2) Social Engineering

This is a type of malicious attack that is so common and so insidious that it deserves consideration ahead of movie-type hacking. The perpetrators will masquerade as people who might conceivably be entitled to the data they’re after. Then they will attempt to coax an authorised user to break data security without knowing it. Common social engineering goals include:

  • Getting targets to turn over sensitive data directly.
  • Getting targets to share access credentials to a restricted space (digital logins or even physical access to a premises)
  • Convincing targets to download/install a malicious piece of software

A common form of social engineering that targets both businesses and individuals is phishing.
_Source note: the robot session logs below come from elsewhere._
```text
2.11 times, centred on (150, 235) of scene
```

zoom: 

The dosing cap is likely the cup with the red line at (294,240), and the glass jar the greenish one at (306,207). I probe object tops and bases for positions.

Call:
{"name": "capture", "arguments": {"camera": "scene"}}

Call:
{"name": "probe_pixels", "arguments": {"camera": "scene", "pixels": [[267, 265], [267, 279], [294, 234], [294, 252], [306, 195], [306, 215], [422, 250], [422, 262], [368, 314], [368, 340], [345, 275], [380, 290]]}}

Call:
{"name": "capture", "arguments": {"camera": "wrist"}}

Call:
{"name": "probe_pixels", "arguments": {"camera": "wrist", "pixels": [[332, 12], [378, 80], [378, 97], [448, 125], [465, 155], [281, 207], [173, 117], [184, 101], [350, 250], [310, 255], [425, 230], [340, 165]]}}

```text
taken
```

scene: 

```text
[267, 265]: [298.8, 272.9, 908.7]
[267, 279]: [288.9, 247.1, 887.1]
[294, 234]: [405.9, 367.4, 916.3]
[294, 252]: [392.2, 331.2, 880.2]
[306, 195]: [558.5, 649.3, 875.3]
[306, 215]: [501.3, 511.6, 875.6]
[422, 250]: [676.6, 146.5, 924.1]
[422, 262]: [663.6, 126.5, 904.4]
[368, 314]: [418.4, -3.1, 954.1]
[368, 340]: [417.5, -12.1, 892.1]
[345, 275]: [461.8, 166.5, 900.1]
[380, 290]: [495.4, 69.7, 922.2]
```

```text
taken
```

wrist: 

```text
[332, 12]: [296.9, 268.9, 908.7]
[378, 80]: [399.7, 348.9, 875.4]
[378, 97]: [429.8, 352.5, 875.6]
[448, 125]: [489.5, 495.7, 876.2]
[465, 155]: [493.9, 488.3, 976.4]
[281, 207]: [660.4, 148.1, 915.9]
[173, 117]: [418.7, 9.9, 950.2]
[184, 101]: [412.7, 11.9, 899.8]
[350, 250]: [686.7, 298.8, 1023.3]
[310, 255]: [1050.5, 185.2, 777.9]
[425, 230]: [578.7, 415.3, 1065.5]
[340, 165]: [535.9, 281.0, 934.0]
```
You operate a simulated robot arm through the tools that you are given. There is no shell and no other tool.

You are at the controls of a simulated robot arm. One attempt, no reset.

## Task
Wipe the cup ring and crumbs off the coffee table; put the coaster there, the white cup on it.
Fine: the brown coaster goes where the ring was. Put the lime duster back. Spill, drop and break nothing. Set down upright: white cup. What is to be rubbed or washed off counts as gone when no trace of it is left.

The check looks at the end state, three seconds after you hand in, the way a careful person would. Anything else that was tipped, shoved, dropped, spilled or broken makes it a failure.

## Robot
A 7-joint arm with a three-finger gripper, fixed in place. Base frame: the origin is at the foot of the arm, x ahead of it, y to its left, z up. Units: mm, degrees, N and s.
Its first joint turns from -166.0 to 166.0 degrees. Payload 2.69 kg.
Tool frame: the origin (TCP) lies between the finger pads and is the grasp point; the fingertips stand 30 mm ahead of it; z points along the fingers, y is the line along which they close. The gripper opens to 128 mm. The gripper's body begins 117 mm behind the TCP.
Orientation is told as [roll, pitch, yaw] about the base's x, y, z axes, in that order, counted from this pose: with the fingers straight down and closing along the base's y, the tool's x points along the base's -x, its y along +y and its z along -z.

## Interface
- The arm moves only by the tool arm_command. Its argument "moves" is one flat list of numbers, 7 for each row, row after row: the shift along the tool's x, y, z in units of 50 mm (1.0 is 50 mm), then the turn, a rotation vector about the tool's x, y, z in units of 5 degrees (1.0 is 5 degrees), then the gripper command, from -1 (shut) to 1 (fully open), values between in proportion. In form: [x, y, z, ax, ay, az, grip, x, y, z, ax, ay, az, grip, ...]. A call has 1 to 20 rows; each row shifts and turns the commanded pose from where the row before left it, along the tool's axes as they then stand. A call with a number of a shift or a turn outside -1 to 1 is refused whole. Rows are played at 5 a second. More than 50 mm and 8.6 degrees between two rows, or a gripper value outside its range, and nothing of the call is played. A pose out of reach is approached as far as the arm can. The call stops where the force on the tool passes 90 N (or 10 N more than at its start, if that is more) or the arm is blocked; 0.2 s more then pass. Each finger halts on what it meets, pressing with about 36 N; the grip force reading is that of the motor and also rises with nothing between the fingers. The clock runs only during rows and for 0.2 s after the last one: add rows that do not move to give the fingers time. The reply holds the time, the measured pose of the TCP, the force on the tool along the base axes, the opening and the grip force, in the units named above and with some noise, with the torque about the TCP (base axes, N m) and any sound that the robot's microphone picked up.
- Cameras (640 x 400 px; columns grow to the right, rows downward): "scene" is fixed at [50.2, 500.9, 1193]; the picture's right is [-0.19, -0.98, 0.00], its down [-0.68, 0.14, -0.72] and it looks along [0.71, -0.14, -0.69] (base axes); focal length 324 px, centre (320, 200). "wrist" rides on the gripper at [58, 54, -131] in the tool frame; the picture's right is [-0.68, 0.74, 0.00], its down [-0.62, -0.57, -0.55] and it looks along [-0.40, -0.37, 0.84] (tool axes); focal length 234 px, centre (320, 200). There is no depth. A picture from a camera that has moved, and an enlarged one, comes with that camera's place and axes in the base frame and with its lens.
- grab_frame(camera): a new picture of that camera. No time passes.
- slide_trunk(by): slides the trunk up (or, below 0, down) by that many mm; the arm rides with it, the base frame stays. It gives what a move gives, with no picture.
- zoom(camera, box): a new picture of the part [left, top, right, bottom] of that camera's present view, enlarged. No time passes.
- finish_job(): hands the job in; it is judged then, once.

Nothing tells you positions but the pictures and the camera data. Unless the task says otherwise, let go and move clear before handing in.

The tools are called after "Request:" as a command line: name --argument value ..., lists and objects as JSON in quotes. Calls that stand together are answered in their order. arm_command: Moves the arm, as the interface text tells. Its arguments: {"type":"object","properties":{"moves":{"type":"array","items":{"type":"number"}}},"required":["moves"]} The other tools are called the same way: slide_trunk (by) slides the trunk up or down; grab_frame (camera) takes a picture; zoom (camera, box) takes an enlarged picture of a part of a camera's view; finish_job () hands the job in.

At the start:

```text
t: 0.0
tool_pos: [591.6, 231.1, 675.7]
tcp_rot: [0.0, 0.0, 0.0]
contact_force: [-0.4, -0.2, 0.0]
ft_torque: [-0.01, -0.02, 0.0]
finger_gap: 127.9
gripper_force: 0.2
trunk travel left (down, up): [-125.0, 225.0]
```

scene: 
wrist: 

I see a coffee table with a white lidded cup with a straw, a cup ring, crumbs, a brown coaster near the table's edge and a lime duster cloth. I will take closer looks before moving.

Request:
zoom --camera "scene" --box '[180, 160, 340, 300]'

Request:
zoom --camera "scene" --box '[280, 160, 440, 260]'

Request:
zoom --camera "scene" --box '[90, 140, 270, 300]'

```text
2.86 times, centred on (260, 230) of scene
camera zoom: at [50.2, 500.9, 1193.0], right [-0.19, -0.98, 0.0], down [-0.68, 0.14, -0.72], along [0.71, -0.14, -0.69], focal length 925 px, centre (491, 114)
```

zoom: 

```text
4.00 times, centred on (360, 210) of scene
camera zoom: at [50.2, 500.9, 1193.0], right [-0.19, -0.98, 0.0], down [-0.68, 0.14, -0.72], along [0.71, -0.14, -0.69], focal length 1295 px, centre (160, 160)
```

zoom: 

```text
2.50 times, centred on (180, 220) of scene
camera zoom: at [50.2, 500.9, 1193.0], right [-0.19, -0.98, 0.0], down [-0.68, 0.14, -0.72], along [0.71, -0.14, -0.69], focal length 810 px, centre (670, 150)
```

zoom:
A phishing email is one designed to look like a legitimate (and usually urgent) request for assistance from a reliable organisation. Victims who fall for the phishing communication will end up sharing sensitive information with the perpetrators.

3) Cyber Attack

Focused criminals who are after a specific piece of information or set of data will use a range of tools to defeat an organisation’s security measures and get it. In addition to targeted social engineering like that discussed above, there are two main weapons in the cybercriminal’s arsenal.

The first is exploiting vulnerabilities in the security system. These can be features of the hardware, the software, or the procedures that govern how employees use them. An organisation without strong password rules, for instance, becomes vulnerable to hackers using “brute force” methods to try every possible permutation of access credentials.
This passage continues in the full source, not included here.